1999年、遂に夢を実現した。ナパ・ヴァレーのスプリング・マウンテンにいいメルローがあるのをレベッカが見つけたのだ。1999年10月15日に葡萄を摘んでワインを造った。生産量は137ケース。ラベルはMaboroshi とした。トムが自分でデザインしたラベルはユニークである。紫をバックにブルーのイーグル(鷲=ハゲタカ風、スクリーミング・イーグルを示唆?)と濃い目のピンクに黄色の角をもつムートン(ムトン・ロトシルド?)を彼が描いた。ユーモラスといえばそうも思えるし、真面目でフランスとカリフォルニアの超高級ワインの線を狙っていると言えば,そのようでもあるし,トムらしいラベルである。

ワインのほうはかなりの本格派だった。メルロー(81%)とカベルネ・ソーヴィニヨン(19%)をブレンドしてある。「コルクを抜いて,1-2日置いたほうが美味しくなるよ」というトムの言葉から半分だけ飲んで,残りは翌日に飲んでみた。最初に飲んだメルローは、酸味がまだ若いという感じはしたけれども、味が最初から最後までエレガントにびっしり詰まって、なかなかのものだった。翌日に残しておいた半分を飲んでみて、全く同感。空気に触れて味わいが広がりより深みのあるワインになっていた。このワインに熟成する力があることを示している。

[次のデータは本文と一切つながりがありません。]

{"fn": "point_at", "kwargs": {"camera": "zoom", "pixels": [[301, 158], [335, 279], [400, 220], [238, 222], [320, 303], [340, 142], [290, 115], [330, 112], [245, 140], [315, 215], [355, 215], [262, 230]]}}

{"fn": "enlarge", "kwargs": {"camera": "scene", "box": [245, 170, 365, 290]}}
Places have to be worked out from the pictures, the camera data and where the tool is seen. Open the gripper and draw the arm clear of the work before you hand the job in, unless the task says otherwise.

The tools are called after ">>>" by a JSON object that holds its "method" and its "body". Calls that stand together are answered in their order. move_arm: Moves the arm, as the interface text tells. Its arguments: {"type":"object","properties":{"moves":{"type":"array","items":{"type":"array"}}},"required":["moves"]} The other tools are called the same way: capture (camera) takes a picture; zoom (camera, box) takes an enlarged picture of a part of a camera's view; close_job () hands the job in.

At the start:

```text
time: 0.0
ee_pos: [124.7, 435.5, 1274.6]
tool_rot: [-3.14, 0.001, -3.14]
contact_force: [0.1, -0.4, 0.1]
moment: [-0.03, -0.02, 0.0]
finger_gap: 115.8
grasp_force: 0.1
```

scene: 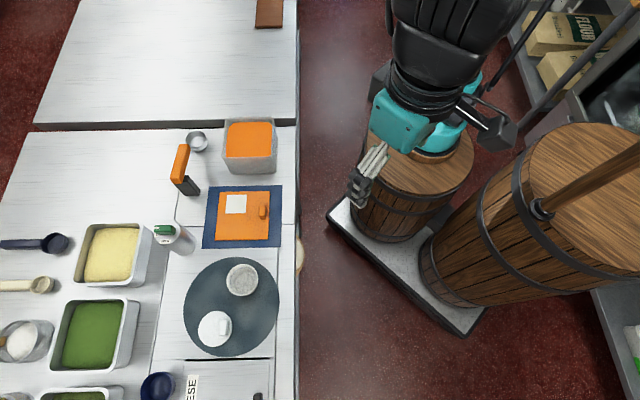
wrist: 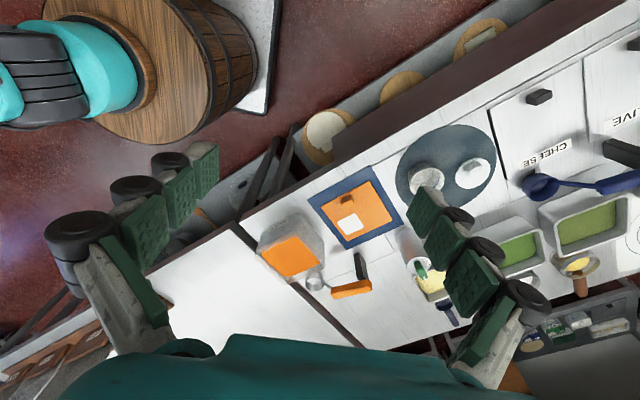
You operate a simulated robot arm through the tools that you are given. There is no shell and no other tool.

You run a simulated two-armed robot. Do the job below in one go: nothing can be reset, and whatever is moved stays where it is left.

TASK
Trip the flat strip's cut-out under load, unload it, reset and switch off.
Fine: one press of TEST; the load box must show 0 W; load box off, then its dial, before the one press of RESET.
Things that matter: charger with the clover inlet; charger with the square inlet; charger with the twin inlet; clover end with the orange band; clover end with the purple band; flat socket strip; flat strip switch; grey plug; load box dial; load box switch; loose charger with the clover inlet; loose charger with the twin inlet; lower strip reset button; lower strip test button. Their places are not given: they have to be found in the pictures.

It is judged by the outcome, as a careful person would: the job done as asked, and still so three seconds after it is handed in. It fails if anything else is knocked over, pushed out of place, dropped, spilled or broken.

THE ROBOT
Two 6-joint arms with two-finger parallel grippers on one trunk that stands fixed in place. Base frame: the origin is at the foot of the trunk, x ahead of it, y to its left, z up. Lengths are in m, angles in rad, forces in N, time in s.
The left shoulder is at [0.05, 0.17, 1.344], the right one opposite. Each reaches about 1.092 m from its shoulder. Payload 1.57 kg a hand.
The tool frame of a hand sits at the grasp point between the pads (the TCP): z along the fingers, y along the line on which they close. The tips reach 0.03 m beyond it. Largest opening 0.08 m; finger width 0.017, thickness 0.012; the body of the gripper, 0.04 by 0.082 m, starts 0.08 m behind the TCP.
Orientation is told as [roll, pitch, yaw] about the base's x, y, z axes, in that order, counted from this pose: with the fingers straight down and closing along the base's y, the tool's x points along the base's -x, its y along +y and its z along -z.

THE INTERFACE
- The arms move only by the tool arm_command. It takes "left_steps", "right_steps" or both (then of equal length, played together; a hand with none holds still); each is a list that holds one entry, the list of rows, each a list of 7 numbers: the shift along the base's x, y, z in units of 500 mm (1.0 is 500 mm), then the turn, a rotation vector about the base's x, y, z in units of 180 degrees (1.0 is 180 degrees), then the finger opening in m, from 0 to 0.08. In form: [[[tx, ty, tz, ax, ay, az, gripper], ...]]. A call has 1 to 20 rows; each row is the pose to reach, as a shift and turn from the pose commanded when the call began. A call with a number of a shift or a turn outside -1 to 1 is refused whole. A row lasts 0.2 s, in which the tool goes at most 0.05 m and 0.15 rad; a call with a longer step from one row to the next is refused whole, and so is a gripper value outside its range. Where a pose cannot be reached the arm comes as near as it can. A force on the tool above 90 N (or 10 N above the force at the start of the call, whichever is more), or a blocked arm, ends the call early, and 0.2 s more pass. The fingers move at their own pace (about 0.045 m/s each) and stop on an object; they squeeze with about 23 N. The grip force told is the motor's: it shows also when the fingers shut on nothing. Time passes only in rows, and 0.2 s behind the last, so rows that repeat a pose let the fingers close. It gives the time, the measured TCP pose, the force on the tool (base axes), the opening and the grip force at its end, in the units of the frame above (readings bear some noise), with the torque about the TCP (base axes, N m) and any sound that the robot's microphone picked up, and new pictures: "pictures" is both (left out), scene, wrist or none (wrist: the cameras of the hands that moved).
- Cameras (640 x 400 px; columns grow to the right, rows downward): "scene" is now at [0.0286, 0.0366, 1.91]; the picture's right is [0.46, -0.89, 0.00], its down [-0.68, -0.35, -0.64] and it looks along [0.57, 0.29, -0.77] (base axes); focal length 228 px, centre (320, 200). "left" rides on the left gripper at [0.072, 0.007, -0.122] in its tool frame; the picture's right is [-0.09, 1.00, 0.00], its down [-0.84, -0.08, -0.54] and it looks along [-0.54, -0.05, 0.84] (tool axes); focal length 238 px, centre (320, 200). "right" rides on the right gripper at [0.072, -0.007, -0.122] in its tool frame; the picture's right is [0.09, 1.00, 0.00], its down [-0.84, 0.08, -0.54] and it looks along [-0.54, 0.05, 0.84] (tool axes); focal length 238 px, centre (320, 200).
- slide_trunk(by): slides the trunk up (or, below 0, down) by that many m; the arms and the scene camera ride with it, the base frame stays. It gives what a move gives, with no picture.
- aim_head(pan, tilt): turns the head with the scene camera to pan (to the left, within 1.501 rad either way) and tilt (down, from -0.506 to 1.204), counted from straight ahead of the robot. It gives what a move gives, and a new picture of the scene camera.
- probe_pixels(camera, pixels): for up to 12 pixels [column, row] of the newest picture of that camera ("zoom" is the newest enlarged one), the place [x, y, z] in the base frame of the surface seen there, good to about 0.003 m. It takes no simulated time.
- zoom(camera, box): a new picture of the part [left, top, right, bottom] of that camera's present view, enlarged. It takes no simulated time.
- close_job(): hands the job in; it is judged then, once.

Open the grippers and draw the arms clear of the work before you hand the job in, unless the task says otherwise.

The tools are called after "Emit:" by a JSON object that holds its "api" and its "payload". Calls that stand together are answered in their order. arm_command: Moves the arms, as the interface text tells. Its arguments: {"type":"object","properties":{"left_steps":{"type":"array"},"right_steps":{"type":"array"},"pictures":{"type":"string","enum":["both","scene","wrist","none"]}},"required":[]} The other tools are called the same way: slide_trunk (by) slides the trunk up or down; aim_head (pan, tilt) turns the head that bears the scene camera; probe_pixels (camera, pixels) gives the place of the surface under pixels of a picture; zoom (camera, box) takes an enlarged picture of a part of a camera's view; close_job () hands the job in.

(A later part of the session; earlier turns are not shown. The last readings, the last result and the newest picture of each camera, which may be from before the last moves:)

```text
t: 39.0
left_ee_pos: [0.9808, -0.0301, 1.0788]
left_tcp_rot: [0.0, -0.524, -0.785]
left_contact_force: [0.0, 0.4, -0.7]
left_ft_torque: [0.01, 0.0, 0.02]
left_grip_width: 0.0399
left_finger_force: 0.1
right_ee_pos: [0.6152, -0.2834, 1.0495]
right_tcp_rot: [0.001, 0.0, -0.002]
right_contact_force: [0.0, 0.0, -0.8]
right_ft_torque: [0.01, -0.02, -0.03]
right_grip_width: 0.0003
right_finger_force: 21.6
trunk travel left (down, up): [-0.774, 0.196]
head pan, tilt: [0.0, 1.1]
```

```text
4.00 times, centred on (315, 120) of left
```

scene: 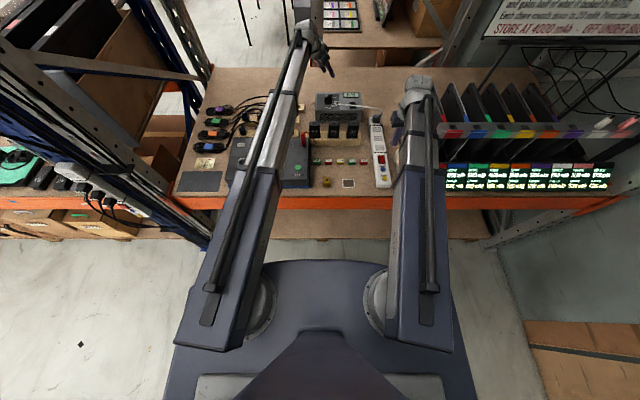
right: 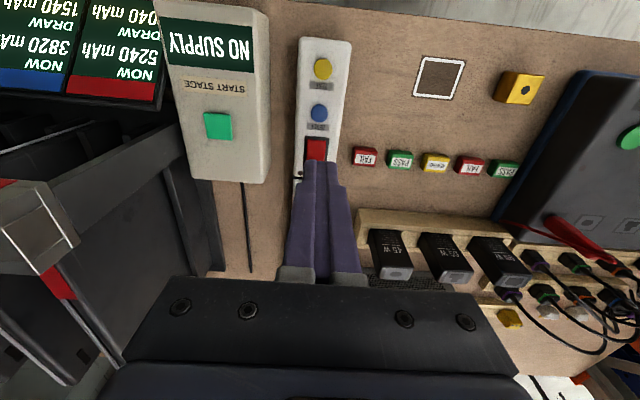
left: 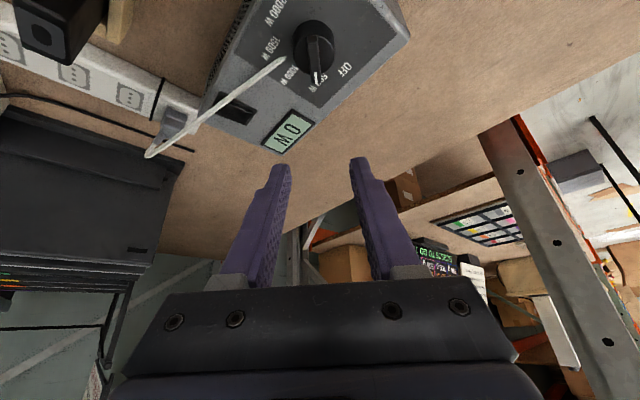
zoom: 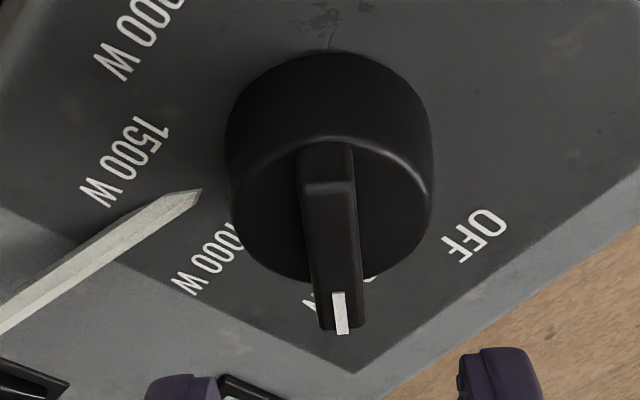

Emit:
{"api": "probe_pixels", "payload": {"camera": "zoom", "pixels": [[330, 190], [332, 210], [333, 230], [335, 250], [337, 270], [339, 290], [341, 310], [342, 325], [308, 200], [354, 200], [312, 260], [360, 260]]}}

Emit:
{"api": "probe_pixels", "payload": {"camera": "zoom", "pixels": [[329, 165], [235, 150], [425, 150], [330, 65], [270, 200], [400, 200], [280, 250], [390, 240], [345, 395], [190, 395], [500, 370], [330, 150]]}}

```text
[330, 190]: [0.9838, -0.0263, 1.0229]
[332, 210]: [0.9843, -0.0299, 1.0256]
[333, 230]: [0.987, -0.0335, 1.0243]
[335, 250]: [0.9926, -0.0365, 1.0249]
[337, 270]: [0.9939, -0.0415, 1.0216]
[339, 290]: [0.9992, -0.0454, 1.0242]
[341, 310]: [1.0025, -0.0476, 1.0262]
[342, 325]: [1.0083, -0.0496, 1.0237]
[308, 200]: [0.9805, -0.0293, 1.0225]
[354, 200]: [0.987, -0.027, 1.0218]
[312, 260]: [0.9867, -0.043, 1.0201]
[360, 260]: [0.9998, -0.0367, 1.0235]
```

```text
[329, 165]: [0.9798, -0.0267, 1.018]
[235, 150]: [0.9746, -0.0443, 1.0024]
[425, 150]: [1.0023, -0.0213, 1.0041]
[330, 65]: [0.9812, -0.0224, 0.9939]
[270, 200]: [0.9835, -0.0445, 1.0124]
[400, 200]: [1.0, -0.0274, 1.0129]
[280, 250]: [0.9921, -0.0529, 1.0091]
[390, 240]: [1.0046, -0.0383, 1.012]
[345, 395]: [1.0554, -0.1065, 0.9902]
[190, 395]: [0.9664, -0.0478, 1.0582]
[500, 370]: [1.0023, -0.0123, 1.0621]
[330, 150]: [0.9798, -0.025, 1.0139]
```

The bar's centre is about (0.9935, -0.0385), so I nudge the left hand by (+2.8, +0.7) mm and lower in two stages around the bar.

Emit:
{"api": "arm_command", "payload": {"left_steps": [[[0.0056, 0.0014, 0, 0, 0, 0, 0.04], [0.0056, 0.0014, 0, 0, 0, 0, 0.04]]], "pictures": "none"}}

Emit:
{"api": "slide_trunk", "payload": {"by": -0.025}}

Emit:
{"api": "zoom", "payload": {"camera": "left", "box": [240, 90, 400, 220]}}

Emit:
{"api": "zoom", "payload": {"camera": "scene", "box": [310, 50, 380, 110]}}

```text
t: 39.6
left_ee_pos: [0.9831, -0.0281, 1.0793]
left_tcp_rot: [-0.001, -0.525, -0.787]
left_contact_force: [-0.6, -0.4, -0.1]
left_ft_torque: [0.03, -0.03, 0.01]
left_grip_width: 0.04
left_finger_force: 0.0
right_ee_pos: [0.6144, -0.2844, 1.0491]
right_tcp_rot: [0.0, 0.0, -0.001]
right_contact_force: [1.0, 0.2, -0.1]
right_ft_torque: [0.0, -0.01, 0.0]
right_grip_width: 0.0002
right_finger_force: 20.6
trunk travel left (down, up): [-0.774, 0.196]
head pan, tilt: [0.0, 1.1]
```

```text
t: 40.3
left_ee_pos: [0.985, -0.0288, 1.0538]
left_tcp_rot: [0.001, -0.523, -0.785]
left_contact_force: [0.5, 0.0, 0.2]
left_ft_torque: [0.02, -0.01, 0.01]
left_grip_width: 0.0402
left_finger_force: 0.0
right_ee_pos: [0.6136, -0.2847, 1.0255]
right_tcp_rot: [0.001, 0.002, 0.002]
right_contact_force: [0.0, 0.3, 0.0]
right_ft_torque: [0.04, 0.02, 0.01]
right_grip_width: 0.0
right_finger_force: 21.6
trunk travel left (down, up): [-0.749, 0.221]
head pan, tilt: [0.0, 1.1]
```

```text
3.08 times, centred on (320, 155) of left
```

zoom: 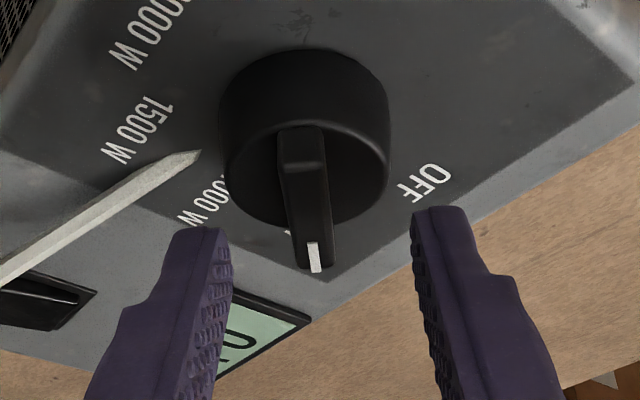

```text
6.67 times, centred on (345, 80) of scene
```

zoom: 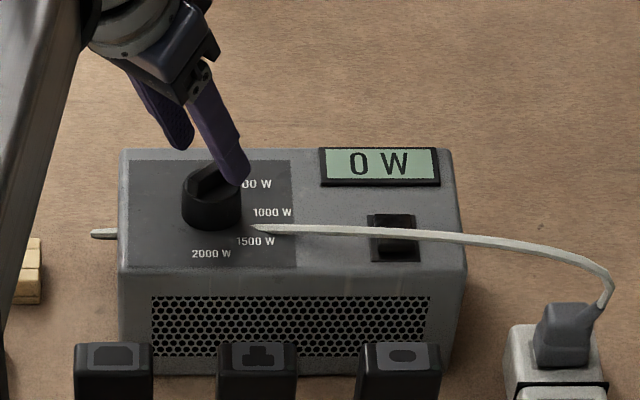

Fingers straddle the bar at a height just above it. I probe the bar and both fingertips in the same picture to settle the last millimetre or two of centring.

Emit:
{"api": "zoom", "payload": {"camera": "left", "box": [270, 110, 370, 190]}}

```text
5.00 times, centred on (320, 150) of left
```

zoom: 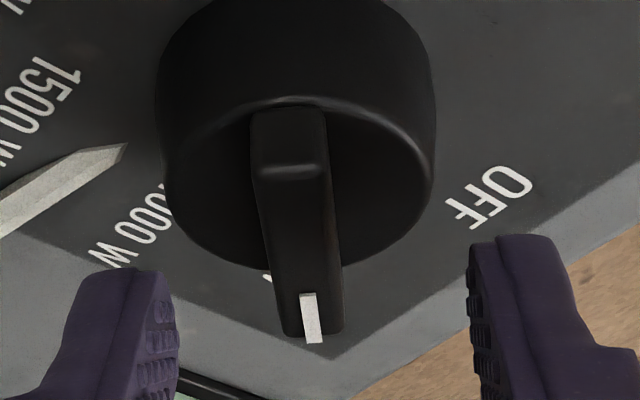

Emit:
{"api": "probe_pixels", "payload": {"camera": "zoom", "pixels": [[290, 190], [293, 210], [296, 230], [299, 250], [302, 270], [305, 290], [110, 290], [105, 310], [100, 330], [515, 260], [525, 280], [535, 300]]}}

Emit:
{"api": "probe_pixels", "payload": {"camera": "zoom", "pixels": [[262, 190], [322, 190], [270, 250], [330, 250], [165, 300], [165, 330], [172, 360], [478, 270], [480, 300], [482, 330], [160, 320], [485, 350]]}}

2000年,2001年とワインを造っているけれども、自分の畑がないので、イメージに合った葡萄を見つけて造っている。

トムとレベッカの10年後は?「絶対に畑を見つけてワインを造っている」とトムは宣言した。今,必死で畑を探しているのだけれども,なかなかぴんと来る土地に出会えない。それに良い土地は異常に高い。悩みは大きいけれども,この10年間,着々と夢に向かって進んできた二人のこと、きっと幻ではなくて,実像をつかむことだろう。

フリーSO2の測定ではグリーンになったり紫になったり、揮発酸のチェックではピンクになったりと、科学分析って,結構、カラフルなんだなと、測定とはまるで関係のない感想を抱いて外へ出た。